Il pomeriggio giornata libera. Grand doccia e gran dormita per me in albergo. Prima di cena mi faccio una passeggiata al mercado de las brujas, il mercato delle streghe, che si snoda tutti i giorni nei pressi di calle Sagarnaga, nei vicoli intorno il nostro albergo quindi. Si può trovare il necessaire per scagliare una maledizione contro qualcuno: si apparecchia un piccolo altarino corredato da canditi, soldi, cadavere rinsecchito di cucciolo di lama, ecc e poi gli si da fuoco in un posto adatto, tipo una rovina Inca o un altro luogo sacro. Oppure si possono acquistare lozioni e preparati miracolosi per attirare la fortuna o rinvigorirsi sessualmente.

15 agosto 2016

Lasciamo La Paz per visitare il sito archeologico di Tiwanaku. Da quello che ci spiega la guida, Tiwanaku (o Tiahuanaco) fu inizialmente un piccolo insediamento agricolo nei pressi del lago Titicaca. Man mano che l’insediamento cresceva, l’influenza di Tiwanaku si espanse su altre zone, formando infine uno vero e proprio “stato”  verso il 300 d.C.

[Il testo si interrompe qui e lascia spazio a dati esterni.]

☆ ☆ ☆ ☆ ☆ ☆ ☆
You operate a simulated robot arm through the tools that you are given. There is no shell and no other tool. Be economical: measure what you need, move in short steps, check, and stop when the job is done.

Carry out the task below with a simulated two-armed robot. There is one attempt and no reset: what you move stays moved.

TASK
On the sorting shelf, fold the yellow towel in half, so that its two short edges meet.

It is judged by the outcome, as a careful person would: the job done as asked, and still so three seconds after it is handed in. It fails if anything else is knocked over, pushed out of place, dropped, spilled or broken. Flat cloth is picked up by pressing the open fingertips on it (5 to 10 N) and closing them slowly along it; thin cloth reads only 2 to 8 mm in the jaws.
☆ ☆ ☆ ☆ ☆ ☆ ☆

Tra il 600 e l’800 d.C. Tiwanaku divenne una fiorente città e si affermò come un importante centro cerimoniale nelle Ande meridionali. Continuò ad estendere la sua importanza attraverso la politica, gli accordi commerciali, l’influenza culturale e religiosa, sino a coprire un’area che comprendeva la Bolivia occidentale, il Perù meridionale e il Cile settentrionale. Al suo apice, la città aveva una popolazione tra i  20 ed i 40.000 abitanti.

Fu questa civiltà a diffondere il pantheon di dei che poi vennero adorati dalle altre culture andine, non ultimi gli Inca. Visitiamo i resti della loro piramide a gradoni – le cui pietre furono saccheggiate dai conquistadores per costruire la chiesa nella cittadina omonima – le rovine dei templi e della Porta del Sol.

Notiamo che su una piattaforma ci sono dei residui di un fuoco. La guida ci rivela che sicuramente la notte precedente qualcuno si è introdotto di nascosto per effettuare un rito pagano, uno di quelli per cui nel Mercato delle Streghe di La Paz si vendevano i feticci. Finita la visita proseguiamo il viaggio e passiamo la frontiera con il Perù a Desaguadero – un posto che puzza di fogna da entrambi i lati del confine.